What does the IFoA mean by ‘equity’? This isn’t equality of opportunity, but equality of outcome, and can all too easily be understood to require significant adjustments to create a level playing field, discriminating against certain groups of people in favour of another, usually to right some perceived historical wrong. Or, as the critical race theorist Ibram X Kendi explains: “The only remedy to past discrimination is present discrimination.”

It’s in this context that King’s College London’s otherwise baffling recent decision to exclude white people from certain classes, can be seen as an everyday example of equity-in-action.

There is of course the whiff of US-style ‘positive discrimination’ about this understanding of equity – something that, as Kemi points out, is illegal in the UK.

But is this what the IFoA actually means by ‘equity’? Throughout the consultation period, the regulatory body seemed unclear on the substantial difference between equality and equity, providing a definition of ‘equity’ that implies equality of outcome, but then offering up practical examples that seem to be examples of equality of opportunity.

This month, however, the IFoA’s Summary of Consultation Responses relating to the new AC’s proposed DEI requirements was published – and, worryingly, it looks as if the body has now shifted firmly towards a hard-edged, equality of outcome standpoint when it comes to ‘equity’.

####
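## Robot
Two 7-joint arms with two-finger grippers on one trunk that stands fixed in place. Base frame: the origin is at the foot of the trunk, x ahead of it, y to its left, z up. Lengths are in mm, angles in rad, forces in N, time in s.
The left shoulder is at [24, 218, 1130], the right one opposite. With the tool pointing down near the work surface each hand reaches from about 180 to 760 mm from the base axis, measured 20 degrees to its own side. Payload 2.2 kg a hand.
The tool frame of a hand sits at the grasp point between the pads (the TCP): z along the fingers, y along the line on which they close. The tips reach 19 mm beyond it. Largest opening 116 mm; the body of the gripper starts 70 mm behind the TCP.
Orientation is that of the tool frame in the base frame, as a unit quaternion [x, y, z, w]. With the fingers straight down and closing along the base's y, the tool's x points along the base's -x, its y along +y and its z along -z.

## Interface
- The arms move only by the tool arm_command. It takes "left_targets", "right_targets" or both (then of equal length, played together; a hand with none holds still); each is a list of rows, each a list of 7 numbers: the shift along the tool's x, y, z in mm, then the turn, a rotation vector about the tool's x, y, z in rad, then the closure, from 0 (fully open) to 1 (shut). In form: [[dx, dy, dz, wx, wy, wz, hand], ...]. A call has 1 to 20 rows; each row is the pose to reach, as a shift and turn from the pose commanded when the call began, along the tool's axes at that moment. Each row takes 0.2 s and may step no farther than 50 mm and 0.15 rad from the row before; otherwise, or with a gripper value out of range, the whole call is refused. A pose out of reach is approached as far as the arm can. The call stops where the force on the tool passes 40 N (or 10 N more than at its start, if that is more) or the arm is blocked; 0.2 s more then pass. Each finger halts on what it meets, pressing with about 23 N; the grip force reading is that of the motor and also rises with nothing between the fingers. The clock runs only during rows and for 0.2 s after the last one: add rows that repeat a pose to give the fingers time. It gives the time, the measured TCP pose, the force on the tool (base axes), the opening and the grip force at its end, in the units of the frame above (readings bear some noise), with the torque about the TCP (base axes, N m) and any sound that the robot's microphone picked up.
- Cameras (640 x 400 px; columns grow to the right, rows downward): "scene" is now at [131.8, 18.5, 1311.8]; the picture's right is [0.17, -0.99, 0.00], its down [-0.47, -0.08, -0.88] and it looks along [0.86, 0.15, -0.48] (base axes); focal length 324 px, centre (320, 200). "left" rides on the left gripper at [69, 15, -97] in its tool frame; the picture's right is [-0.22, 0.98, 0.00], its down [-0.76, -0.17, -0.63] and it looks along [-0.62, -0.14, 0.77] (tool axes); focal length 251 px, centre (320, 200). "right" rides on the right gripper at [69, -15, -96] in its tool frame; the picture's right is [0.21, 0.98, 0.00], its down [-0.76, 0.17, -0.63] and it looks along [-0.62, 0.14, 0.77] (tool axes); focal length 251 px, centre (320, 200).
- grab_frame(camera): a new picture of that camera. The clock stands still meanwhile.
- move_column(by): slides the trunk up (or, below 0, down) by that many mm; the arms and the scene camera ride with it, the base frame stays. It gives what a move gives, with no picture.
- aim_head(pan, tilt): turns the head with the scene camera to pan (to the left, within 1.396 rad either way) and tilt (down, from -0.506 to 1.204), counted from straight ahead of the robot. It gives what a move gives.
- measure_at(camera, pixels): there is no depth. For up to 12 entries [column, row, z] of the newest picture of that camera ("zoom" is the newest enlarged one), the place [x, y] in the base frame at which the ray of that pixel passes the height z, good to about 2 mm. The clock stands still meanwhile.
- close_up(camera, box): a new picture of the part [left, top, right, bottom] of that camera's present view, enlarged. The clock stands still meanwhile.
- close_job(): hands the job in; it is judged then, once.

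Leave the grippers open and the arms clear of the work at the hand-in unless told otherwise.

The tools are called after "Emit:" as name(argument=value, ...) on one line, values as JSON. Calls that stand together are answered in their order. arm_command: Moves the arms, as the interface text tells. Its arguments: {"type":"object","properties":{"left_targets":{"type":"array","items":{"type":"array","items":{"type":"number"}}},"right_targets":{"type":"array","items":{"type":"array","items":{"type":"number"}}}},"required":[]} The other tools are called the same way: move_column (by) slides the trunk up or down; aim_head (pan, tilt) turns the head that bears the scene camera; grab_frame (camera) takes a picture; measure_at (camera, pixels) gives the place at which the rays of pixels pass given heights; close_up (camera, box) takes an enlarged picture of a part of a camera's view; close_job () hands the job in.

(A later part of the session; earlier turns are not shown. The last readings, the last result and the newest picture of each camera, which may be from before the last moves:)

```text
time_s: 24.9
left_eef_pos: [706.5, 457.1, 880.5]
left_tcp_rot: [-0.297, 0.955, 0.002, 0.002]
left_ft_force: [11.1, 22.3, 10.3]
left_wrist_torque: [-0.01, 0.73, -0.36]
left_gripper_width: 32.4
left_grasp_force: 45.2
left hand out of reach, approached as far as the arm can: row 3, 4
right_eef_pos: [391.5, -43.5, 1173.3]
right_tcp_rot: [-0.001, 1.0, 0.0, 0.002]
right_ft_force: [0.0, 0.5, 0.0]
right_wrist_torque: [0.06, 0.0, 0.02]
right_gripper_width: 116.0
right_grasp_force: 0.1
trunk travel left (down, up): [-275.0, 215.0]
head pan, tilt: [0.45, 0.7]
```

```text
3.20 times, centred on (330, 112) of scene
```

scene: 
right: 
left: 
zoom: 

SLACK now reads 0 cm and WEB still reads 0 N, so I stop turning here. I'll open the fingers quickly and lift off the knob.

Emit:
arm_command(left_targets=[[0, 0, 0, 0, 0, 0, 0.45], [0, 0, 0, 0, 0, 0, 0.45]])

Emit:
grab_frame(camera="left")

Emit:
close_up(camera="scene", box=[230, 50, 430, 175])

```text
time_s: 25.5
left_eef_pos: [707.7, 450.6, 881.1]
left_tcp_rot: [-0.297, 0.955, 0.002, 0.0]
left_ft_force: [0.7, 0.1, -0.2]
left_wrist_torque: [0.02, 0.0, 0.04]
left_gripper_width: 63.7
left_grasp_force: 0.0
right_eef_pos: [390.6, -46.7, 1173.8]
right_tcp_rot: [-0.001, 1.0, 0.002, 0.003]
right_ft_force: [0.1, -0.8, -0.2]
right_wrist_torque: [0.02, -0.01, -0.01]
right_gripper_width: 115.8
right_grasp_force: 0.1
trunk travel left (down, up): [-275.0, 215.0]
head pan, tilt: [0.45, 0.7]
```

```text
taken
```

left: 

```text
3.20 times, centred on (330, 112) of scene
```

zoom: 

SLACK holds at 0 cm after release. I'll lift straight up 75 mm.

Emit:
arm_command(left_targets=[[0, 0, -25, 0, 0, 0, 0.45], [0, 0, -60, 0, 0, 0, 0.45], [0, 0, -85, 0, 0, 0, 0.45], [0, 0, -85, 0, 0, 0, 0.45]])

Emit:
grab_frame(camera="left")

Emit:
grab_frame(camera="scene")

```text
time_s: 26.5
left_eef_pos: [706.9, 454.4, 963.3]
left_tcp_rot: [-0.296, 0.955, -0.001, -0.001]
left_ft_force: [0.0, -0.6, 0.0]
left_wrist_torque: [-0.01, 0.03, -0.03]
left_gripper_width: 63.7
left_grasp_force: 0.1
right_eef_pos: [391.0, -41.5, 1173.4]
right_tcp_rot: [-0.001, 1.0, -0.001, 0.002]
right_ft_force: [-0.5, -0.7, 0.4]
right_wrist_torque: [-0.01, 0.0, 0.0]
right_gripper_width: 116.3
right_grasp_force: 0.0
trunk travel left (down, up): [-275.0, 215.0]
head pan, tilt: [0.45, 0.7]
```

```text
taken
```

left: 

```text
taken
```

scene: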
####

Not only does principle 1.2 remain intact – but, in addition, principle 1.1, which, going into the consultation read as follow: “Members must show respect for everyone and treat others fairly,” has now been changed. “[B]ased on feedback”, it becomes: “Members must show respect for everyone.” The phrase “treat others fairly” has gone.

According to the IFoA, the “feedback” it received “commented that the requirement to act ‘fairly’ conflicted with the obligation to encourage equity, because it was their view that equity (i.e., potentially treating others differently to address an underlying inequity) is ‘inherently unfair’”. Ibrahim X Kendi couldn’t have put it better himself.

And what of the proposal for Members to be required to “encourage” equity? What might that look like in practice? On what basis will Members be considered to be doing enough to actively encourage equity? And will this ambiguity create the scope for unjustified allegations of misconduct?

According to the consultation document, the Board will now publish guidance to support Members in understanding how they might personally fulfil this requirement. We await publication of that document with interest.

Guidance or no guidance, the danger is that the revised AC will be weaponised by activist employees, with the ‘equity’ clause used as a way of pointing the finger and hounding out individuals from the IFoA (or putting them through unnecessary and expensive disciplinary processes) for not doing enough to secure equality of outcome between different identity groups.

Defence Secretary in free speech row over FSU member Colonel Wright

Members and supporters may remember the case of FSU member Kelvin Wright, which I highlighted in June’s newsletter.

There was an interesting addendum to that story during the first week of July, when Defence Secretary Ben Wallace dismissed as “rubbish and untrue” reports that Colonel Kelvin Wright was investigated by the Army over a post stating “men cannot be women”.

But he was. Dr Wright has now responded in full to Mr Wallace’s claim that the investigation had “nothing to do with his views” (Telegraph).

Dr Wright, who served two tours in Afghanistan during his 14 years in the Army Reserve, felt he had no option but to resign after being hit with a transphobia complaint by the Army’s “LGBT champions” and then dragged through a Kafkaesque investigation that he describes as “hellish”. All he’d done wrong was to quote the gender critical feminist Helen Joyce on his private Facebook account.

Mr Wallace tweeted: “His views are NOT contrary to Army policy. Col Wright’s administrative investigation stemmed from Army social media policy and had nothing to do with his views.”

Yet emails to Dr Wright, seen by the Telegraph (and our case team) show that the investigating officer in his case referred specifically to the Army’s transgender policy.

“I’m tasked simply to investigate and report on the Facebook post as a single matter, looking at the facts as found, considering potentially applicable regulations such as AGAI67 and JSP 889 (the latter cited by the complainant), and any relevant service principles, such as the Army’s values and standards and the service test,” said one message from the investigating officer.

JSP 889 is the policy for the recruitment and management of transgender personnel in the Armed Forces, which says “all employees should be treated with dignity and respect in the workplace irrespective of gender identity and/or reassignment”.

“At no point was the Army’s social media policy mentioned to me,” Dr Wright told the Telegraph. “But having reviewed that policy, I cannot see how I could be deemed to have breached it.”

“If the official line is now that I breached the social media policy, I await an explanation as to how I have done so. Every attempt I have made to see the complaint in its entirety and respond to it in full has been rebuffed.”

Dr Wright continued: “Having served my country for 14 years, to then be placed under investigation for a Facebook post defending women’s rights was in itself utterly intolerable. I therefore felt no choice but to resign. Now to have it claimed that reports of my account are ‘rubbish and untrue’ by the Defence Secretary sadly only confirms my decision.”

The Defence Secretary should tell the Army to drop the ongoing investigation into Dr Wright, to apologise for his shoddy treatment after 14 years of service and to thank him for risking his life for our country.

Our case team has been supporting Dr Wright since May. In addition to arranging for him to receive legal advice, we will be paying any legal bill.

We stand fully behind Dr Wright, and are ready, willing, and able to explore all available legal remedies as we support our member through this ordeal.